Charming East London.

“Certainly not,” was Mr Stanley’s emphatic rejoinder. Proceeding to deal more particularly with the future possibilities of various parts of the Cape Colony, he alluded to his visit to East London, which he thought one of the healthiest places he had ever seen, characterising the country around as a most charming one. “I was more taken with the south-east coast,” said he, “than with any other part of South Africa. Probably it was due to the season, but everything was as green as in England. People looked healthy, and little children as rosy as they could be. I admired the magnificent groves of trees planted by colonists and the flourishing estates that were visible all the way until we got into the Karroo. The best part of the eastern province is perhaps as large as Scotland. I should say it was just as well adapted for white people as any part of England, and yet the population is so scant as compared with the vast acreage. It was in that part that the English families were settled, and made beautiful towns like Grahamstown and King Williamstown.”
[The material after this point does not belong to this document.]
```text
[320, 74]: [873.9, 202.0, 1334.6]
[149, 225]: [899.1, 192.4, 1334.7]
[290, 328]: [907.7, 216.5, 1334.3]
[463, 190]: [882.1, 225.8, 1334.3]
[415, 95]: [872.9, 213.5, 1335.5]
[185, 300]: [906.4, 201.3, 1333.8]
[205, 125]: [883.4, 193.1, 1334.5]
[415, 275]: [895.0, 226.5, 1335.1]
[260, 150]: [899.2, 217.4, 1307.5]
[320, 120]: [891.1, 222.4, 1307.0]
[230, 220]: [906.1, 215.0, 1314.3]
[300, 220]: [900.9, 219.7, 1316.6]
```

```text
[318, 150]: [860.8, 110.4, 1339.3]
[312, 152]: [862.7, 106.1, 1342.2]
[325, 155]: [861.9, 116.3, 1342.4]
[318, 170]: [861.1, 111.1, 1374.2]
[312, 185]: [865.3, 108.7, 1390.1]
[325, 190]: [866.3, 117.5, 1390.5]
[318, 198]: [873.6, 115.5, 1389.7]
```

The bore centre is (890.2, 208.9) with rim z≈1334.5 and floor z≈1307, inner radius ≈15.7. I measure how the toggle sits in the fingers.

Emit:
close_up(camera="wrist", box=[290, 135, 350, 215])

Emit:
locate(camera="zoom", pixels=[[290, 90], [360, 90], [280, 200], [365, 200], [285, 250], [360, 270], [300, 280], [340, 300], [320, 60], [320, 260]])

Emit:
“And at that time,” interpolated the interviewer, “they had to contend with natives, who are now subdued?”

“Yes,” said Mr Stanley, “that is a disadvantage that settlers nowadays would be exempted from.”

“Is there not an obstacle to your scheme, in the circumstance that people nowadays are not content to go abroad for a mere living? They demand something more than they can get at home—not perhaps a fortune, but at least the chances of amassing sufficient money to raise them to a position of comparative independence?”

How Farmers Make Profits.

“But there are different ways of making a fortune or of saving money,” replied Mr Stanley. “It can be done by agriculture as well as by mining. The farmer, however, must be content to look upon the farm as his home, and the capital and labour devoted to it as constantly increasing in value. The farm which he buys at 10 shillings an acre may become worth in a few years from 5 to 10 pounds an acre. There is his profit. He buys an estate say of 200 acres for 100 pounds, and in five or ten years’ time it may be worth 500 or 1,000 pounds. It depends upon the progress made in the general development of a country by the working of its mineral resources and by its commerce and trade. The greater the development of the country the greater will be the value of the farmer’s land, because more people are constantly coming who don’t care to be pioneers, but will buy a farm already developed. The pioneer then goes from farm to farm, and in this he makes his profit. People who went from New England to Ohio or Kentucky, for instance, developed farms which they sold at an enhanced price, afterwards removing to Kansas; after getting, perhaps, twenty-five times as much for their farms in Kansas as they had paid for them, they went next to Colorado, where their farms ultimately fetched twenty-five or fifty times as much as their original cost. Then they went on to Salt Lake, Mexico, Arizona, or other parts of America, and repeated the same process. That is the way a farmer makes his money in such countries.”

Mr Stanley has already dealt at great length with the question of irrigation, which is so important in countries where the water supply is inconstant. In the course of his remarks with our representative he further elaborated this point, showing how the backwardness of agriculture in certain parts of South Africa, as well as in other comparatively new countries, is the fault of the people rather than of the countries.

“The other week,” said he, “I suggested the formation of a united South African waterworks company. There are hundreds of streams in Rhodesia and other parts of South Africa, and yet every casual tourist says the land is worth nothing for agriculture. That is what was said about Mildura, in Australia, until irrigation was started. The same system is necessary in South Africa, and a powerful irrigation company could distribute the water when available, and also conserve it for the dry seasons.”

“I daresay it is your opinion that little can be done in this direction by the isolated efforts of individuals?”